Oscars 2018: Kumail Nanjiani (‘The Big Sick’) would make history as the first Asian writer to win

Kumail Nanjiani was best known as a stand-up comedian and one of the stars of HBO’s “Silicon Valley.” But he took that classic advice to “write what you know” literally and pennedThe Big Sick” with his wife Emily V. Gordon about how they met and fell in love, and how in the midst of that she fell gravely ill. Now the couple is nominated for an Oscar for Best Original Screenplay, and if “The Big Sick” wins not only would it be a fairy-tale ending for the pair, but Nanjiani would make history as the first person of Asian descent to win for writing.

Hanif Kureishi, who like Nanjiani is of Pakistani descent, made history as the first Asian writer nominated for Best Original Screenplay for “My Beautiful Laundrette” (1986). Then Indian-born M. Night Shyamalan revolutionized storytelling with his original screenplay for “The Sixth Sense” (1999) and reaped a nomination 13 years later. The next year Taiwanese scribes Wang Hui-ling and Tsai Kuo Jung made Oscar history as the first — and to date only — Asian writers nominated for Best Adapted Screenplay for “Crouching Tiger, Hidden Dragon” (2000). Six years later Japanese-American writer Iris Yamashita (with co-writer Paul Haggis) earned a bid for “Letters from Iwo Jima” (2006). And Filipino Ronnie del Carmen was a part of the writing team nominated for the original animated film “Inside Out” (2015).

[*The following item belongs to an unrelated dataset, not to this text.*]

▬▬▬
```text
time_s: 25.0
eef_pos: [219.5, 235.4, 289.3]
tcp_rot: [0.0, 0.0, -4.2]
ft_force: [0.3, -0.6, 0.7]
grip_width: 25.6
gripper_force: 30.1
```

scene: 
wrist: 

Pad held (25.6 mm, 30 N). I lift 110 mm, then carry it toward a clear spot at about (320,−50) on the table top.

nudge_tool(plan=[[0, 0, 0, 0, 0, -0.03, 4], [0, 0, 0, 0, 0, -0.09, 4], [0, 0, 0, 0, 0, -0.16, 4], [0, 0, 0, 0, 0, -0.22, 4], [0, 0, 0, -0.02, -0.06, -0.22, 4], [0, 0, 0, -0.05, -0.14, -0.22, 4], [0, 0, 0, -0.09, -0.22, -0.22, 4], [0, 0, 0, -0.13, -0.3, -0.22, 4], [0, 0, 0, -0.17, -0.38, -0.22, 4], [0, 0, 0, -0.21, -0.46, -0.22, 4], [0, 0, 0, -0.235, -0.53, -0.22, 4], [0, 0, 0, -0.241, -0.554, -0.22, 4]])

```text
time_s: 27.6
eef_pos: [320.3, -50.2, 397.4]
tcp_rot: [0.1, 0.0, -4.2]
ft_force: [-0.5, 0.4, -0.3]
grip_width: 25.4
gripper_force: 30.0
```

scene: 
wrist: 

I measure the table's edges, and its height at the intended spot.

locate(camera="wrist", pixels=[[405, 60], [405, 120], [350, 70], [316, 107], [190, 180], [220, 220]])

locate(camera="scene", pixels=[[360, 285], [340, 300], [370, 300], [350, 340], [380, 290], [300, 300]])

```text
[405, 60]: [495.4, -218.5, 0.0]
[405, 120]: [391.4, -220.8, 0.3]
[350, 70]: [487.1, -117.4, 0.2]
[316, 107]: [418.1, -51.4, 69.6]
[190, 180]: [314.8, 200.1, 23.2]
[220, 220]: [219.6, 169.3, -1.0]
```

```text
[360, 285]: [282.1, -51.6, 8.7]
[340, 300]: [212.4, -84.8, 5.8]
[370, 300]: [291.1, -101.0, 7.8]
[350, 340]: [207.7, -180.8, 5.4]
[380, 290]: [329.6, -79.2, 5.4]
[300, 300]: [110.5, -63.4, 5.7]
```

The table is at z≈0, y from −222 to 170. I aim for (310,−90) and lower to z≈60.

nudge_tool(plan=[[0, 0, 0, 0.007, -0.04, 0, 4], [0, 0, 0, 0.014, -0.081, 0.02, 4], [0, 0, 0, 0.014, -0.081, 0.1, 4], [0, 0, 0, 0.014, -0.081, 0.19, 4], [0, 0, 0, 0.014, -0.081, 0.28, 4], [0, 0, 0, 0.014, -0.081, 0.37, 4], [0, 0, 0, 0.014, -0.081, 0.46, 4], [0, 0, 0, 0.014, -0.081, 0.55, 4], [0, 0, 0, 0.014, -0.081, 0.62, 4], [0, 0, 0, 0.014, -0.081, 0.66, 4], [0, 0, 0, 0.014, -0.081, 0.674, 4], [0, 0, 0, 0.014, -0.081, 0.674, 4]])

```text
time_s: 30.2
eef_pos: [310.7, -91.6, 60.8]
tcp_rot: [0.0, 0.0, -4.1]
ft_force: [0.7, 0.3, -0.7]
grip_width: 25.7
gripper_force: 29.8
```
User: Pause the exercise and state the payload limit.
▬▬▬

This year’s entire lineup for Best Original Screenplay is one of the most diverse in Oscars history with women and people of color represented throughout the list of contenders. It also happens to be one of the most competitive categories at this year’s Oscars. “The Big Sick” may be at a disadvantage as it’s the only film in this race without a corresponding Best Picture nomination. And our predictions currently reflect this as it’s in last place with odds of 80/1. But turning their own story into a feature film gives Nanjiani and Gordon a heartwarming behind-the-scenes narrative that could appeal to voters, and should they pull off a win it could send the Best Picture race into even more of a tailspin than it’s been in already as to what will happen when the big envelope is opened.

Should Nanjiani and Gordon win they would become the third married couple and to win Best Original Screenplay and the first in 32 years. Muriel Box and Sydney Box prevailed for “The Seventh Veil” (1945). They were followed by Earl W. Wallace and Pamela Wallace (with co-writer William Kelley) for “Witness” (1985). It’s hard to imagine a more fitting Hollywood happy ending.